The eternal Tetons hovering over the doomed little frontier town? A masterful symbolic scene out of the hero tradition: the tale should be stark, apt for any future era. There are both the timeless setting and the coming and going of ephemeral generations. The questing hero will always be at home on this stage, especially when (i) powerful established interests clash with unprotected newcomers (“The nearest Marshal is one hundred miles away,” one embattled homesteader says to Shane), (ii) the hero alone has the prowess to battle the oppressors, and (iii) the hero is ennobled by falling in love, a love that cannot be consummated but which motivates and sanctifies him. These are the classic features, centuries old. Hence Shane falls in love with Marian Starrett (she is well-named, don’t you think?) and in a classic showdown in the Grafton saloon on a dark night kills a renowned gunslinger, Jack Wilson, together with  Old Man Riker, the predatory cattle baron, then tells hero-worshipping little Joey Starrett, who has followed Shane to the showdown, to go home and tell his mom, Marian, that “there are no more guns in the valley.”

The wonder of the Shane crew, their performances: Alan Ladd as Shane is compelling and incorporates all the knightly virtues of old. Jack Palance was nominated for the Oscar for Best Supporting Actor for his role as gunfighter Jack Wilson; Brandon deWilde was nominated for the same Oscar as Joey Starrett; George Stevens was Oscar-nominated for Best Director; and A.B. Guthrie took an Oscar for Best Screenplay. Van Heflin as Joe Starrett has never been better. Jean Arthur is simply superb as Marian.
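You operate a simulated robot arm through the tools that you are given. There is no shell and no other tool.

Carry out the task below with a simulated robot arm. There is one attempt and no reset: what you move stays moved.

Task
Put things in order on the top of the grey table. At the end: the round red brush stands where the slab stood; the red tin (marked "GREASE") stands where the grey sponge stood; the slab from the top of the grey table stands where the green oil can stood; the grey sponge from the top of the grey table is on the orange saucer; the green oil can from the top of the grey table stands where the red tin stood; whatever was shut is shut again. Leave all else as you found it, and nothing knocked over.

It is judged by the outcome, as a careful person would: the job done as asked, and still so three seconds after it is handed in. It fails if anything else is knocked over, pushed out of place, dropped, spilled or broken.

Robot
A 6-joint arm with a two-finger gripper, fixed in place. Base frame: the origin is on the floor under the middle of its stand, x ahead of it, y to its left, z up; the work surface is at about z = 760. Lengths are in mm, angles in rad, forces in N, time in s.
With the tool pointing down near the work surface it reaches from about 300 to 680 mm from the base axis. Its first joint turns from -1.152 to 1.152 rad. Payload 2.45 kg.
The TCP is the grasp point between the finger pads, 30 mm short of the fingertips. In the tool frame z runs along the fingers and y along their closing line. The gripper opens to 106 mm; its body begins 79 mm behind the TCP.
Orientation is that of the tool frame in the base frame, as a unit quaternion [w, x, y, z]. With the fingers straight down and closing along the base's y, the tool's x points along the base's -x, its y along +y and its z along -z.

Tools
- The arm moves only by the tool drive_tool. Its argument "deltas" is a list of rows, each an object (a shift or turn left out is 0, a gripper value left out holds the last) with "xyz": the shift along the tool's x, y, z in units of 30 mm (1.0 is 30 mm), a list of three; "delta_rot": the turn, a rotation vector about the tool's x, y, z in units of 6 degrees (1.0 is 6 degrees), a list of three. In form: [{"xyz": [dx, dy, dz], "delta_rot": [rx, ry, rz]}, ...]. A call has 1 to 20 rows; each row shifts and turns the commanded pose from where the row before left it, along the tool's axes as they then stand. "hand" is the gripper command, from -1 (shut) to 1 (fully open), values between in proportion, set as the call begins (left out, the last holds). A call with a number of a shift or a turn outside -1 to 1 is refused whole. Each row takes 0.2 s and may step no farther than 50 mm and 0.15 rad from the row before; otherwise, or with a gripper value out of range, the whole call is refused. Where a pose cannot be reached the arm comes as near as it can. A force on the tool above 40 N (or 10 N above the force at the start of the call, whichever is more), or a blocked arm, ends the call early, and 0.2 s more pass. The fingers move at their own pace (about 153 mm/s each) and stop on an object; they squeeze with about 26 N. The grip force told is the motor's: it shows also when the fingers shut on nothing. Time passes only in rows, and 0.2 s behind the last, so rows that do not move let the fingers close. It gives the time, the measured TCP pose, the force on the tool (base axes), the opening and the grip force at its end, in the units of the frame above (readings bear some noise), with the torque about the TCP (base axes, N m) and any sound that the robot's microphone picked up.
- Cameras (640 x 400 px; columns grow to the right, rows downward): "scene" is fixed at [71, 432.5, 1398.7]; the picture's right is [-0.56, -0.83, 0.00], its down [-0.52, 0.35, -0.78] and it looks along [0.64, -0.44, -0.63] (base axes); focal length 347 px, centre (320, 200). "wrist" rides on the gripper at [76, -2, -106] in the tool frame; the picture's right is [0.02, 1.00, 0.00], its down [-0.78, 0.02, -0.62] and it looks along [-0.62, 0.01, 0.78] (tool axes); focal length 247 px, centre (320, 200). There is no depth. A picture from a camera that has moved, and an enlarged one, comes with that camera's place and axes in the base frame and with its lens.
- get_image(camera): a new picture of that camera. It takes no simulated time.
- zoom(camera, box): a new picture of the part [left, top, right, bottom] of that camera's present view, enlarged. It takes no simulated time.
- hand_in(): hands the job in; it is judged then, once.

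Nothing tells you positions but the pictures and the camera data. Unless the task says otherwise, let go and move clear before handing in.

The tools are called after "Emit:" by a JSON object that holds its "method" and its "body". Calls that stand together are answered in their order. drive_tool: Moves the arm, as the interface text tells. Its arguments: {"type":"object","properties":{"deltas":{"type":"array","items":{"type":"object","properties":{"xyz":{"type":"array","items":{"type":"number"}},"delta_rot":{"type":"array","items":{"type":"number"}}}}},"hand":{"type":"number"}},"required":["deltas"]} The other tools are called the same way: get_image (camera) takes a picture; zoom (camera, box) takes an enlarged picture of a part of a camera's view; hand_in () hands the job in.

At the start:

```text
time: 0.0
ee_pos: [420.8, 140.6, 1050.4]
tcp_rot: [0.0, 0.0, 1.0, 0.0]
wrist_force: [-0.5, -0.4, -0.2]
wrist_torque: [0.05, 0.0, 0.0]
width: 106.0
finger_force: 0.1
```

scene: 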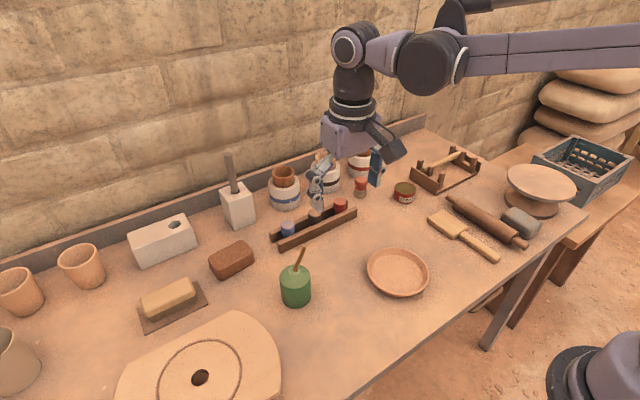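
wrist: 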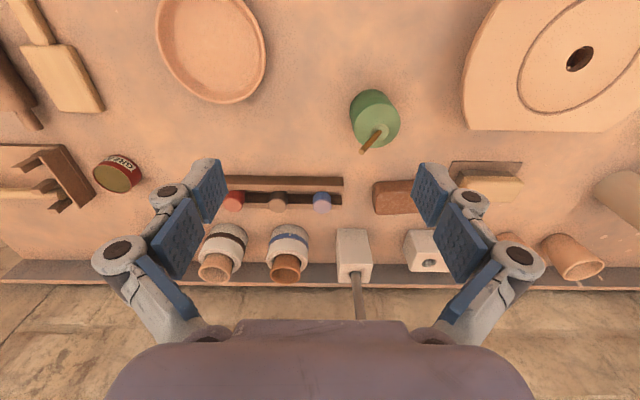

Ben Johnson as cowboy Chris Callaway, Edgar Buchanan as crusty homesteader Fred Lewis, and Elisha Cook, Jr as hotheaded homesteader “Stonewall” Torrey, are always believable.

The powerful portion of the musical score of Shane which heightens the tension of the gun battle at Grafton’s between Shane and Wilson, as well as the earlier scenes of the fist fight in Grafton’s saloon between Shane and Joe Starrett and Riker’s cowboys and the subsequent gunning down of Torrey by Wilson, is lifted from The Glass Key, the classic film noir from 1942 starring Ladd and Veronica Lake. It’s an inspired theft.

Finally, Shane presents its drama–the conflict between the Old and New West–with edifying complexity. Old Man Riker, after all, built his cattle empire by defeating most formidable Indian warriors and then taming a tough land: he won’t go quietly. The homesteaders have been allotted the land through government decree and have braved frontier life in trying to put roots down: they won’t run away. Shane tells Riker that as aging foes they have both outlived their time.

Guthrie and Stevens have Shane, possibly fatally wounded, ride off into the distance. Shane is now indeed a hero of the past.

But the Hero tradition is alive and well.